* Begin STORED DATA *

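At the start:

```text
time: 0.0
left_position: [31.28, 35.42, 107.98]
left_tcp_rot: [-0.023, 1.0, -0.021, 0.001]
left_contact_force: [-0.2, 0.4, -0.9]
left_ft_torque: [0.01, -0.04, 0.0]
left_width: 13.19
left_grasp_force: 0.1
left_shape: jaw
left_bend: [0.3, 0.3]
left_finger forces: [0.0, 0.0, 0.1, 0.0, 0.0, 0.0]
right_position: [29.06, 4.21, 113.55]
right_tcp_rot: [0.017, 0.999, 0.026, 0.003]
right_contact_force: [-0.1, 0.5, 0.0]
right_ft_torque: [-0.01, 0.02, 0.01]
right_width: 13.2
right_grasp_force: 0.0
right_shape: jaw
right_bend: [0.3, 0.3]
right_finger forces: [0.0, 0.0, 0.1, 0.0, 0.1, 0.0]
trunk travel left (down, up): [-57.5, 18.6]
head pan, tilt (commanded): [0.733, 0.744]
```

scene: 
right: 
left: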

* End STORED DATA *

**EXERCISE REQUIREMENTS**
Reproduce all of the data exactly as given.

**SOLUTION FOR THIS PROBLEM**
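At the start:

```text
time: 0.0
left_position: [31.28, 35.42, 107.98]
left_tcp_rot: [-0.023, 1.0, -0.021, 0.001]
left_contact_force: [-0.2, 0.4, -0.9]
left_ft_torque: [0.01, -0.04, 0.0]
left_width: 13.19
left_grasp_force: 0.1
left_shape: jaw
left_bend: [0.3, 0.3]
left_finger forces: [0.0, 0.0, 0.1, 0.0, 0.0, 0.0]
right_position: [29.06, 4.21, 113.55]
right_tcp_rot: [0.017, 0.999, 0.026, 0.003]
right_contact_force: [-0.1, 0.5, 0.0]
right_ft_torque: [-0.01, 0.02, 0.01]
right_width: 13.2
right_grasp_force: 0.0
right_shape: jaw
right_bend: [0.3, 0.3]
right_finger forces: [0.0, 0.0, 0.1, 0.0, 0.1, 0.0]
trunk travel left (down, up): [-57.5, 18.6]
head pan, tilt (commanded): [0.733, 0.744]
```

scene: 
right: 
left: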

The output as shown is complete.